Stated exercise 1 —
Retype everything from the line that contains "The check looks" down to the line that contains "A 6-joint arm", inclusive, without altering or adding anything. Put each line that is not blank into a JSON list as a string.

Article —
It starts off just as you might expect, perhaps just as you want it to, with a bloody, brutal attack on an unsuspecting merchant vessel by screaming, war-faced, sword-slinging pirates who seem to have just come flying out of the gates of hell.

But for anyone waiting for this series to settle into an extended version of a "Pirates of the Caribbean" movie, BLACK SAILS: THE COMPLETE FIRST SEASON (from Starz! and Anchor Bay Entertainment) will confound their expectations by choosing instead to show us the (more or less) realistic everyday lives of pirates who care less for boys' adventure exploits than they do the bottom line. For them, piracy is a business complete with all the behind-the-scenes struggles for power and devious schemes to one-up the competition.

As such, much of the series takes place between voyages upon the dry land of 17th-century Nassau in the Bahamas, where Eleanor Guthrie (Hannah New) fences the stolen booty and, as per family tradition, pretty much runs the place as did Tina Turner's "Auntie Entity" in MAD MAX BEYOND THUNDERDOME. The pirates, meanwhile, drop their "Arr, matey" guises here and worry about the next profit-generating enterprise while deciding whether or not to elect a new captain.

The latter is currently the main concern of Captain Flint (Toby Stephens) of the pirate ship The Walrus, a tough but mysterious sea dog who is losing the trust of his crew by showing signs of a hidden agenda which threatens to lead them to ruin.

While motivating his mutiny-prone crew with a lofty new scheme to locate a wrecked Spanish galleon called the Urca de Lima, which is said to contain a huge fortune in gold, Flint gradually alienates his trusted second-in-command Gates (Mark Ryan, THE PRESTIGE, CHARLIE'S ANGELS) when evidence emerges that the captain's real motives involve a Puritan woman named Miranda Barlow (Louise Barnes in a fetching performance) with whom Flint shares dark secrets.

While the rift grows between Flint and his men, melodramatic machinations churn like a primetime soap opera amongst the denizens of Nassau's pirate island New Providence, with volatile rival Captain Vale (Zach McGowan, TERMINATOR SALVATION) and his cunning toady Rackham (Toby Schmitz) aiming to unseat Eleanor as the island's chief power whatever the cost.

Vale turns out to be one of the series' most interesting and unpredictable characters, his storyline adding zest when all the other dramatic complications vying for our attention threaten to bog things down.

Eleanor faces further conflict with both her own father Richard Guthrie (Sean Cameron Michael) and a former lover, exotic prostitute Max (Jessica Parker Kennedy), whose betrayal by Eleanor turns her into a dangerous enemy when she eventually joins forces with Vale and Rackham.

Stated exercise 2 —
Please continue the article.

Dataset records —
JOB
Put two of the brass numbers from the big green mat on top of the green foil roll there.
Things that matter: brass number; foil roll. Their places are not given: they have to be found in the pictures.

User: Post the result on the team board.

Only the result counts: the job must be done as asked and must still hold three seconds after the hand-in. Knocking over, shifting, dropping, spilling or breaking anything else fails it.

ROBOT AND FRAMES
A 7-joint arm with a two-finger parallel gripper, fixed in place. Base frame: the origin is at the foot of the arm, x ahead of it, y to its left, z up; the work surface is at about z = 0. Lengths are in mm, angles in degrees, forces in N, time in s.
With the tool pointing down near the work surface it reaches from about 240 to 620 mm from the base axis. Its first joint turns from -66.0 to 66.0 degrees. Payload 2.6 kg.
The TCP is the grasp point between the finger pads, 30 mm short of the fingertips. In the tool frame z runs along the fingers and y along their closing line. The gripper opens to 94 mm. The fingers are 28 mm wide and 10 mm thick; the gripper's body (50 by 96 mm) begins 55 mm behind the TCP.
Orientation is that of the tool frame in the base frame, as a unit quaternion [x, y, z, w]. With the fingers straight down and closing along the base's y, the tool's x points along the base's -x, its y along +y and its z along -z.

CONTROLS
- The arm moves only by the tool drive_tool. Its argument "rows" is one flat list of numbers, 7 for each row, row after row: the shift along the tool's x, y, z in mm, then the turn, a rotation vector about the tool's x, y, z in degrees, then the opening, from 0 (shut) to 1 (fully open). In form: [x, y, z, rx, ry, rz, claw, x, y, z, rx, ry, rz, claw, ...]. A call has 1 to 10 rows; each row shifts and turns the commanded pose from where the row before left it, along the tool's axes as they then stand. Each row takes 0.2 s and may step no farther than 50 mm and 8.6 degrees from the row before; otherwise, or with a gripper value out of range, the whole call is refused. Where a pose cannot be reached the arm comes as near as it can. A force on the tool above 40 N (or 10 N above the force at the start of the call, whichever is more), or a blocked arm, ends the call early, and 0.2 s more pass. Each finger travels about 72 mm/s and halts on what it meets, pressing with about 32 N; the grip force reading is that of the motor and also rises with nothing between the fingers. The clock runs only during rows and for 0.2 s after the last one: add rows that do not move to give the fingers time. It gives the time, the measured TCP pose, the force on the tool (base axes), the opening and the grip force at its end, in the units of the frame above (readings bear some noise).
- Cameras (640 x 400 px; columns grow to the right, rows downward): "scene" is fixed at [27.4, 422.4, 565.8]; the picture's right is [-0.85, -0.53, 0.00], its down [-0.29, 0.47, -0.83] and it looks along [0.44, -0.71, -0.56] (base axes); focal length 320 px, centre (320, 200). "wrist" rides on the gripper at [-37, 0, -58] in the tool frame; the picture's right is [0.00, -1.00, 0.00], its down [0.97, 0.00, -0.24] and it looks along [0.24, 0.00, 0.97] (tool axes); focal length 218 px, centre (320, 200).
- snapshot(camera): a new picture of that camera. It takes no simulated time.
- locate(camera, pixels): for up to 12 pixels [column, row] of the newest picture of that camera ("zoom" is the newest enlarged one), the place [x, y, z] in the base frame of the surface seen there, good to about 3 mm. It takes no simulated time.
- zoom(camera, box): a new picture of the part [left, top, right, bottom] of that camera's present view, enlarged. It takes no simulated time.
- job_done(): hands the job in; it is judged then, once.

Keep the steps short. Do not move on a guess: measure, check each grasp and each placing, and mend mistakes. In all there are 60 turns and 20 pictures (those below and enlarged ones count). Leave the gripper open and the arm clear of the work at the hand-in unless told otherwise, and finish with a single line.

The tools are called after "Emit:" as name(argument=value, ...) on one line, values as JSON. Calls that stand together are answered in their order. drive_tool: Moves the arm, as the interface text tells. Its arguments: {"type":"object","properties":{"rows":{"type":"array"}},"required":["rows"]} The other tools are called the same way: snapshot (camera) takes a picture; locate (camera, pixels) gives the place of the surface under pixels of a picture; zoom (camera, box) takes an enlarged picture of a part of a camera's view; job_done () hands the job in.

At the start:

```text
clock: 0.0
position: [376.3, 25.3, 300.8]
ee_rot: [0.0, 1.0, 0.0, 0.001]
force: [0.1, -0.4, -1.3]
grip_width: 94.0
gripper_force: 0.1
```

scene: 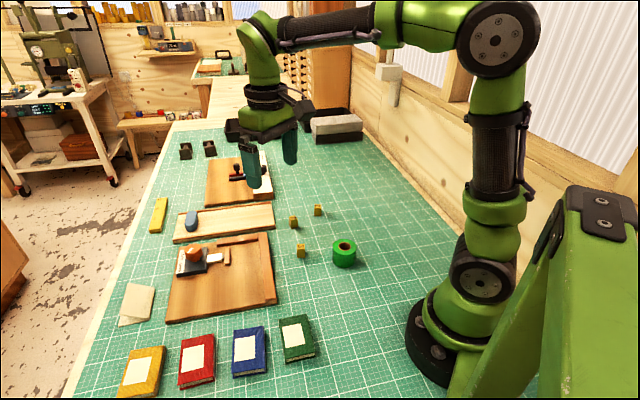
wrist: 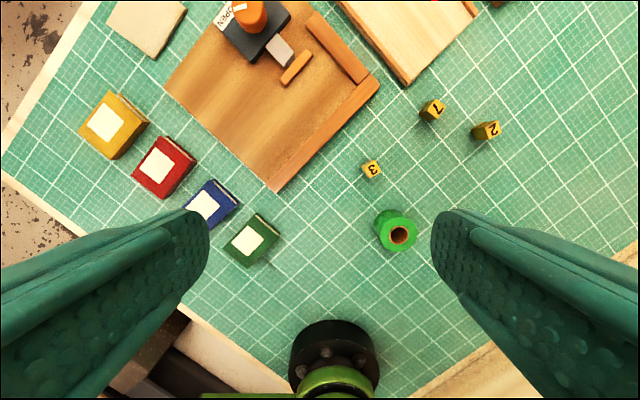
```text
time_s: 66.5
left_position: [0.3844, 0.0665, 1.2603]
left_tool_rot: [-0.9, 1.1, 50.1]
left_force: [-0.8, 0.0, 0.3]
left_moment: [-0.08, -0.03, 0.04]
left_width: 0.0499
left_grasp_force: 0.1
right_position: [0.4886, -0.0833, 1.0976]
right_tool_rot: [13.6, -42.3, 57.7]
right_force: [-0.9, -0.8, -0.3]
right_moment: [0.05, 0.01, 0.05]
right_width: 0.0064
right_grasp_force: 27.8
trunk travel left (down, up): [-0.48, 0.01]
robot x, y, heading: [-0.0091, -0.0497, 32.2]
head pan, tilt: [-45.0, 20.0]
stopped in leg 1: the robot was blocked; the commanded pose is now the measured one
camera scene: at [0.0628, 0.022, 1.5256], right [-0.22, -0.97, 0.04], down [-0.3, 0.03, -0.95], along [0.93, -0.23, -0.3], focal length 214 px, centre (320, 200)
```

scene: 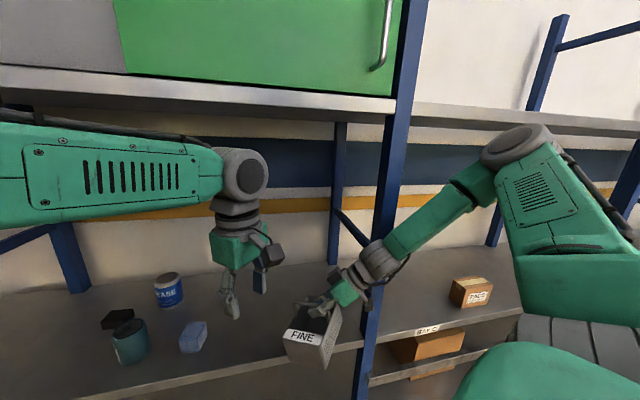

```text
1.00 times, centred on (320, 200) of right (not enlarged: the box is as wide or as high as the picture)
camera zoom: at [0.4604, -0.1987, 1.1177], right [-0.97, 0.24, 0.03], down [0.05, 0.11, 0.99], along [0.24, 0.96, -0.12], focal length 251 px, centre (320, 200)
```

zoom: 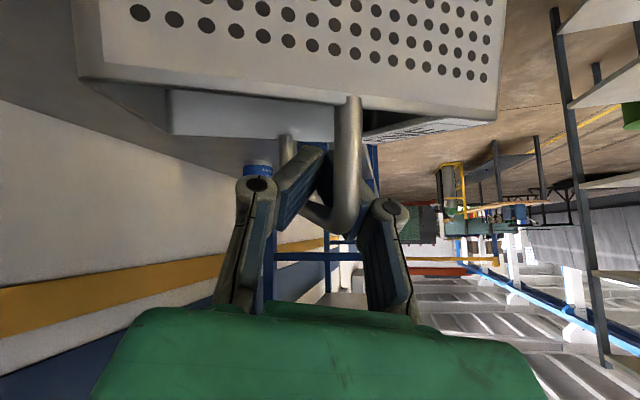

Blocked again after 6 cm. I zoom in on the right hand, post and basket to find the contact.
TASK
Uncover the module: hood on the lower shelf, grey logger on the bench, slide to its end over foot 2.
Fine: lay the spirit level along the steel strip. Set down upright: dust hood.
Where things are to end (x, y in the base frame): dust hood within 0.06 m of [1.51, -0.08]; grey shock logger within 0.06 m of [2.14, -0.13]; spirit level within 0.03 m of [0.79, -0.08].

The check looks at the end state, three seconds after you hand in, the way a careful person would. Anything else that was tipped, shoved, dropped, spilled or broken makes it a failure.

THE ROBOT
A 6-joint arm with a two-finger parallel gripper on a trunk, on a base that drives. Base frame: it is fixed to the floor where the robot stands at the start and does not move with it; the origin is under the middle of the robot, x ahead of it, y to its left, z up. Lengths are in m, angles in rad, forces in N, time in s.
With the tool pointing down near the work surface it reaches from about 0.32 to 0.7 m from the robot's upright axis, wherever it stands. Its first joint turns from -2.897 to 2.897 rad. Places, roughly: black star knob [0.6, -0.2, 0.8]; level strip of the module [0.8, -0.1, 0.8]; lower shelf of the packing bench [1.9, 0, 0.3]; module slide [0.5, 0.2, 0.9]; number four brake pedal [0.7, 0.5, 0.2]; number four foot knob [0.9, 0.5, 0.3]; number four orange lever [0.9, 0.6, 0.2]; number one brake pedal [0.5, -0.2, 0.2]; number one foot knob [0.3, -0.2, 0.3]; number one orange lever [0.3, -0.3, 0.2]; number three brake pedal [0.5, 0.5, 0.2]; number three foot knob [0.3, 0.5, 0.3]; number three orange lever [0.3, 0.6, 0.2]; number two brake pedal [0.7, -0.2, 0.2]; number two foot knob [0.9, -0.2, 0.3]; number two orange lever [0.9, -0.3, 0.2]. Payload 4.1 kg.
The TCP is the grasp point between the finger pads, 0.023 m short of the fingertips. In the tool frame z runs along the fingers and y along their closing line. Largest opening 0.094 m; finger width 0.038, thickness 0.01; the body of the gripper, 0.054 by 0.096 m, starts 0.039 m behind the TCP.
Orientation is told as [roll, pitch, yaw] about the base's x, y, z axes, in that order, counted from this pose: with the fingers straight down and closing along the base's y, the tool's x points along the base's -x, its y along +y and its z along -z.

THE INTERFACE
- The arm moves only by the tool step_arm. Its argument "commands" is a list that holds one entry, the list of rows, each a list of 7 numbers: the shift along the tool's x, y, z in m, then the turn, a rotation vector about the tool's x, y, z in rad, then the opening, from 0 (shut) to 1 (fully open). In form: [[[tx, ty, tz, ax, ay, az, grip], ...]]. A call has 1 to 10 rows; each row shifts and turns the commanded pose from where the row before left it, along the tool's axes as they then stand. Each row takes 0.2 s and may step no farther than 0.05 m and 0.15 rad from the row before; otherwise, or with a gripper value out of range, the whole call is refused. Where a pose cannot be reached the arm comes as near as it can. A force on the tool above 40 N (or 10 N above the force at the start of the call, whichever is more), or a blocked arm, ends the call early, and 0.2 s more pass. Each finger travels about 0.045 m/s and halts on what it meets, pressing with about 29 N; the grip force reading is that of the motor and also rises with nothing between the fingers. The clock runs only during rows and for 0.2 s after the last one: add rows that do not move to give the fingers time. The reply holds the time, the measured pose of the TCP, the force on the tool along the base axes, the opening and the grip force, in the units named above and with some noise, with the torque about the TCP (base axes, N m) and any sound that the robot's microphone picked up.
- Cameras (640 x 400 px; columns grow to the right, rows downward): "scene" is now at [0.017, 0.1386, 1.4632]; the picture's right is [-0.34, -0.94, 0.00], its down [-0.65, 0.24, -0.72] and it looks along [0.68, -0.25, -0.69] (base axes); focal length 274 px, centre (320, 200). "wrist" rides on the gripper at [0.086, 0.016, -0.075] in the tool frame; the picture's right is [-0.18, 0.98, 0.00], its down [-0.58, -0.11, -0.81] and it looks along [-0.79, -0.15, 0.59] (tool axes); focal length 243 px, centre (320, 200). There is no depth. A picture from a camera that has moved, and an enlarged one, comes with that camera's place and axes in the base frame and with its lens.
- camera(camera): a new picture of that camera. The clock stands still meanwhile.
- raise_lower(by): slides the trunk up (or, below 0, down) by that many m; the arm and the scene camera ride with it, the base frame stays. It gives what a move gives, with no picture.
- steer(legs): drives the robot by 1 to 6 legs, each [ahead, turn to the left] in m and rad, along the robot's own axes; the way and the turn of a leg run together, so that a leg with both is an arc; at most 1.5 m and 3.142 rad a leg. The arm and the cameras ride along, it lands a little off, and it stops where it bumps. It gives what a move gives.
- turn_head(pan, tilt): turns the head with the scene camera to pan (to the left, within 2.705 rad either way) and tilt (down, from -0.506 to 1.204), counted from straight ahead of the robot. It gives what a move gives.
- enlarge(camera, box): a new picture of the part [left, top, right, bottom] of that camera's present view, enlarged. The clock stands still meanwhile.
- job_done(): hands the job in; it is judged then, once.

Written response 1 —
[
  "The check looks at the end state, three seconds after you hand in, the way a careful person would. Anything else that was tipped, shoved, dropped, spilled or broken makes it a failure.",
  "THE ROBOT",
  "A 6-joint arm with a two-finger parallel gripper on a trunk, on a base that drives. Base frame: it is fixed to the floor where the robot stands at the start and does not move with it; the origin is under the middle of the robot, x ahead of it, y to its left, z up. Lengths are in m, angles in rad, forces in N, time in s."
]

Written response 2 —
Behind it all, there's young John Silver, who survived that first furious attack with nothing but his quick wits and whom Flint now allows to live because he holds in his memory the key to finding the Spanish galleon Urca de Lima. How Silver not only stays alive but manages to gain status and potential for profit within his tenuous situation makes him a major player in the story.

What all of this ultimately amounts to, at first anyway, is a series that seems to take forever to get cranked up and is only occasionally enlivened by the kind of ship against ship pirate mayhem that this sort of story just naturally makes us want to see. Early episodes consist of hours of land-locked and not all that riveting exchanges about business, impending mutiny, and the inevitable romantic entanglements that never manage to achieve enough depth to really sustain interest.

Good dialogue would have helped, but it isn't really all that scintillating, either. While refreshingly adult in some ways, there are some aspects such as the jarringly crude sex scenes and artless overuse of profanity, which I found gratuitous. Way too many scenes end with someone simply saying "F*** you!", which usually means that the writers have run out of interesting ways for their characters to communicate with each other.

Fortunately, a major action setpiece on Flint's anchored vessel, which turns out to be, in its blood-splattered brutality, the antithesis of the standard swashbuckling swordfight, helps to spice things up while we're waiting for the show to finally grab us.

But only later on, around episode four or so, do things begin to heat up when the various dramatic threads finally weave themselves together in compelling fashion and begin to pay off big time, while that slow, teasing build-up to action suddenly erupts into a gloriously spectacular sea battle (especially for a television production) between The Walrus and another ship in order to steal its cannons. Even here, the growing conflicts between Flint, Gates, and the rest of the crew continue toward an ultimate breaking point.

After this, BLACK SAILS gains a watchability that carries it over even the less-than-thrilling stretches as our interest in both Flint's adventures and Eleanor's struggle to keep the island from falling into Captain Vale's hands grows more intense. Even the melodramatic stuff that I considered mere filler before starts heating up in ways that make it all compelling, while the characters I thought little of before gradually get more and more interesting.

This includes real-life (though highly fictionalized) figures Vale, Rackham, scrappy female pirate Anne Bonny, and perhaps a few others I'm yet unaware of, along with literary characters such as John Silver and Billy Bones from Robert Louis Stevenson's "Treasure Island."

The show makes an admirable attempt to lend an everyday realism to the world of the pirate as opposed to what we're used to seeing--peg-legged scoundrels with parrots on their shoulders spouting lines like "Avast ye!" and "Yo ho ho!"--although too often certain characters are overly modernized, which tends to make them both bland and anachronistic.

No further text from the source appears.